[Aim of the task] Quote the whole listing exactly. Leave the pictures out of your copy. Return a JSON list in which every string is one line; blank lines are skipped.

[Dataset section]
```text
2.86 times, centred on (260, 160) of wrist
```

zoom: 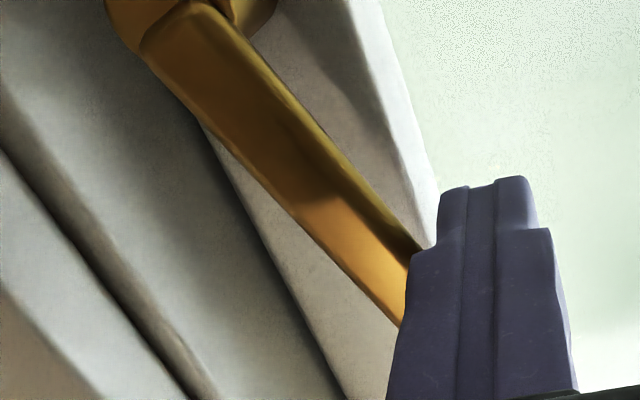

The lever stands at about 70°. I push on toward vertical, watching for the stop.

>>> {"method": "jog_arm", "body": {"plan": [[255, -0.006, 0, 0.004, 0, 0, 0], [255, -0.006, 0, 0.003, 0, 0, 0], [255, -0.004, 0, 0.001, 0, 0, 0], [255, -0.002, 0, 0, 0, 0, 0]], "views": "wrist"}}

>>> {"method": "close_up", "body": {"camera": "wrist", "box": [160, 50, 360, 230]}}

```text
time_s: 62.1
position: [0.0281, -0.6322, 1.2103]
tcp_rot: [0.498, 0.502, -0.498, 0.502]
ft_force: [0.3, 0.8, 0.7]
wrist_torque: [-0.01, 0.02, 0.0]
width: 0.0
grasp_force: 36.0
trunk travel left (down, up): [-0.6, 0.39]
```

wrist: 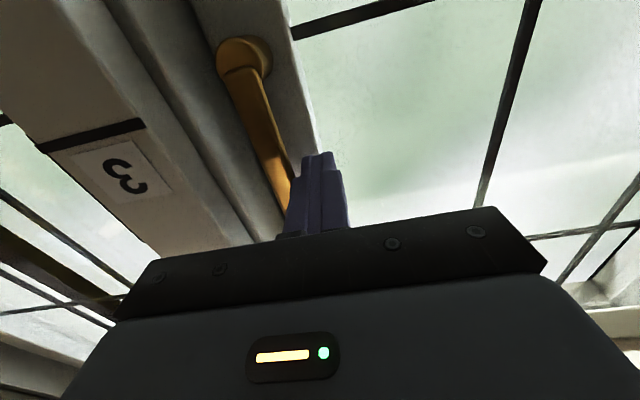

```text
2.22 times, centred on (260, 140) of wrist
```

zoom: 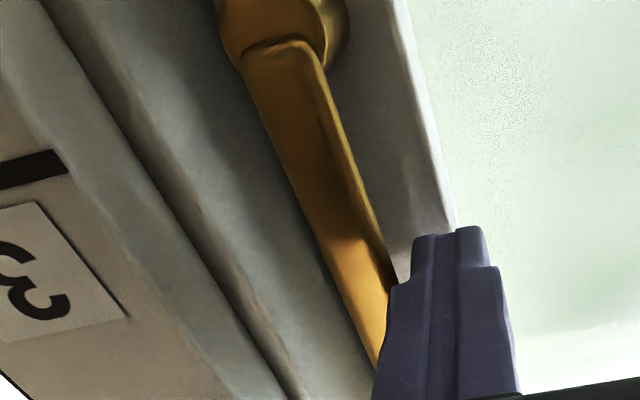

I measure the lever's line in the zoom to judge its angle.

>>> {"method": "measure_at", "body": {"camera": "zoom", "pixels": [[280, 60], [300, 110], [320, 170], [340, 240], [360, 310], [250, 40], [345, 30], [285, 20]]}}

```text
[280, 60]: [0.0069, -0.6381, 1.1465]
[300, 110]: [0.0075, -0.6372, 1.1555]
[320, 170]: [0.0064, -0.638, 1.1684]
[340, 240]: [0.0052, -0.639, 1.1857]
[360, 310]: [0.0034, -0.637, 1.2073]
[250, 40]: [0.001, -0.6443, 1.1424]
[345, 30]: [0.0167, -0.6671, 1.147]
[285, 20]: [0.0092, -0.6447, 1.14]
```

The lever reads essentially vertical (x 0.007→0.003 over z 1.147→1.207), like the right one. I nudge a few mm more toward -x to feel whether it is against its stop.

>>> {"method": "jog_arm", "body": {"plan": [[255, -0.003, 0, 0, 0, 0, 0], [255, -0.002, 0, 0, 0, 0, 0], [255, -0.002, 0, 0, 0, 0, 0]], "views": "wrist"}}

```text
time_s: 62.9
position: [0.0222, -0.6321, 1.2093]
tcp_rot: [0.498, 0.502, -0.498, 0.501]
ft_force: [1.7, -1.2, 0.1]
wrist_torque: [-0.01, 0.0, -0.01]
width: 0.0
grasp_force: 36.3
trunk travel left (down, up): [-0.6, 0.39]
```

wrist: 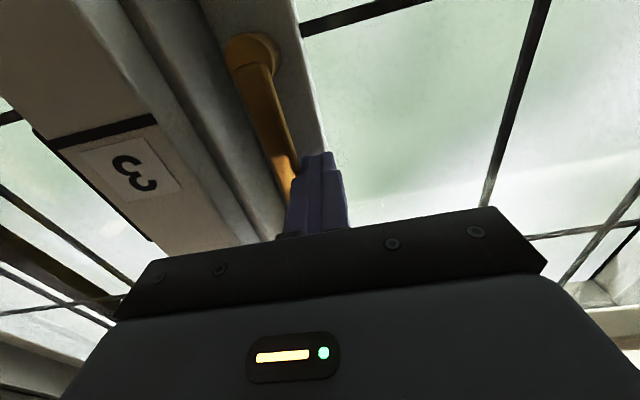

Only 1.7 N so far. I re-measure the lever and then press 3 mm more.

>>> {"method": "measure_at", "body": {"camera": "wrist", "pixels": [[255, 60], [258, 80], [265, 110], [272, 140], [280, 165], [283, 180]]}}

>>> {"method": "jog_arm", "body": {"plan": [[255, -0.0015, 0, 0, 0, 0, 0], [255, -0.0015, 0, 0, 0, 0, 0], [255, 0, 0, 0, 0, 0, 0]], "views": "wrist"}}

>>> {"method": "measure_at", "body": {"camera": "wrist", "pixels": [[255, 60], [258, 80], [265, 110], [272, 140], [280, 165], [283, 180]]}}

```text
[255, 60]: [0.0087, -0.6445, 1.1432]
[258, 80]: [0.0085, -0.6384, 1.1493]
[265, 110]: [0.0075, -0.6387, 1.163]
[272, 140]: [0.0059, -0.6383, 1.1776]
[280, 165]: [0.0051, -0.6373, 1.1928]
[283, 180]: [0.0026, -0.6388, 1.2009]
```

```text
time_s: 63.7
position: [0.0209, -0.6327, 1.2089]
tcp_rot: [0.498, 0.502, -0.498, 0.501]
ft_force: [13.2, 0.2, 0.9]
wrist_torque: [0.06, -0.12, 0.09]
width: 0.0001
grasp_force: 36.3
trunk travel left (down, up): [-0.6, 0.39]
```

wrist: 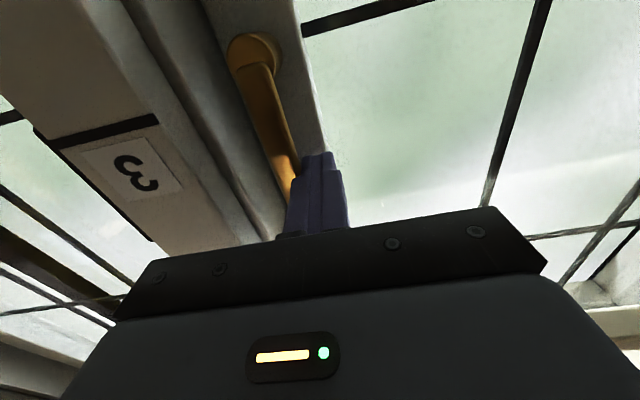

[Reply]
[
  "```text",
  "2.86 times, centred on (260, 160) of wrist",
  "```",
  "zoom: ",
  "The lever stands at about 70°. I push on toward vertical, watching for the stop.",
  ">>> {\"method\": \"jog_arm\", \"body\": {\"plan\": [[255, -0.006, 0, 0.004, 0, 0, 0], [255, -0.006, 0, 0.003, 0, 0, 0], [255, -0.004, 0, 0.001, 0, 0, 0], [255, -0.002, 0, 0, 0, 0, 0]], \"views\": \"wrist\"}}",
  ">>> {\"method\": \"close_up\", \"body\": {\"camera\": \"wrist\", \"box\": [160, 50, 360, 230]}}",
  "```text",
  "time_s: 62.1",
  "position: [0.0281, -0.6322, 1.2103]",
  "tcp_rot: [0.498, 0.502, -0.498, 0.502]",
  "ft_force: [0.3, 0.8, 0.7]",
  "wrist_torque: [-0.01, 0.02, 0.0]",
  "width: 0.0",
  "grasp_force: 36.0",
  "trunk travel left (down, up): [-0.6, 0.39]",
  "```",
  "wrist: ",
  "```text",
  "2.22 times, centred on (260, 140) of wrist",
  "```",
  "zoom: ",
  "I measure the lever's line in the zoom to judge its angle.",
  ">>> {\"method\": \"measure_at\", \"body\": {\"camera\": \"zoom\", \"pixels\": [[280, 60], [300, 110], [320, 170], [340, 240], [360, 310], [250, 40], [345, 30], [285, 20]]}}",
  "```text",
  "[280, 60]: [0.0069, -0.6381, 1.1465]",
  "[300, 110]: [0.0075, -0.6372, 1.1555]",
  "[320, 170]: [0.0064, -0.638, 1.1684]",
  "[340, 240]: [0.0052, -0.639, 1.1857]",
  "[360, 310]: [0.0034, -0.637, 1.2073]",
  "[250, 40]: [0.001, -0.6443, 1.1424]",
  "[345, 30]: [0.0167, -0.6671, 1.147]",
  "[285, 20]: [0.0092, -0.6447, 1.14]",
  "```",
  "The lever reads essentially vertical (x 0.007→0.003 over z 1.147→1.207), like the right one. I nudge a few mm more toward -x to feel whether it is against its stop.",
  ">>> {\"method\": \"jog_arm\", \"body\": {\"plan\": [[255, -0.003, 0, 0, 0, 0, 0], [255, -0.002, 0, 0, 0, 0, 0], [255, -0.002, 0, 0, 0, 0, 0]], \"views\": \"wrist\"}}",
  "```text",
  "time_s: 62.9",
  "position: [0.0222, -0.6321, 1.2093]",
  "tcp_rot: [0.498, 0.502, -0.498, 0.501]",
  "ft_force: [1.7, -1.2, 0.1]",
  "wrist_torque: [-0.01, 0.0, -0.01]",
  "width: 0.0",
  "grasp_force: 36.3",
  "trunk travel left (down, up): [-0.6, 0.39]",
  "```",
  "wrist: ",
  "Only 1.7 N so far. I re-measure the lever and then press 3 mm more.",
  ">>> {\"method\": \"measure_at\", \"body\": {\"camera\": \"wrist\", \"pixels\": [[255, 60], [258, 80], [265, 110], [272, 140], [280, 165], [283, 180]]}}",
  ">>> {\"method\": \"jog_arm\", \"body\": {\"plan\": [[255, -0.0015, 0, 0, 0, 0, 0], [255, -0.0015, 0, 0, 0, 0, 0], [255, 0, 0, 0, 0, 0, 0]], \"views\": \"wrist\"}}",
  ">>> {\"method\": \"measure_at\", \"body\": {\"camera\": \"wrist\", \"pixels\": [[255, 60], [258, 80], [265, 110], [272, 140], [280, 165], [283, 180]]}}",
  "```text",
  "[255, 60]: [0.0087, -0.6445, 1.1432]",
  "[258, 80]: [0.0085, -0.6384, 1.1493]",
  "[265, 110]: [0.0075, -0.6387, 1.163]",
  "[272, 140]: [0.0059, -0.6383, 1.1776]",
  "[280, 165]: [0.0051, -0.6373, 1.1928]",
  "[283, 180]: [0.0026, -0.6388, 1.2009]",
  "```",
  "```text",
  "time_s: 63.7",
  "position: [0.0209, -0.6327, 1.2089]",
  "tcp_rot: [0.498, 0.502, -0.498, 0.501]",
  "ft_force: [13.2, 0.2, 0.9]",
  "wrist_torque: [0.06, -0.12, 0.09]",
  "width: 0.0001",
  "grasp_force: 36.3",
  "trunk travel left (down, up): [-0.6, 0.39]",
  "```",
  "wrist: "
]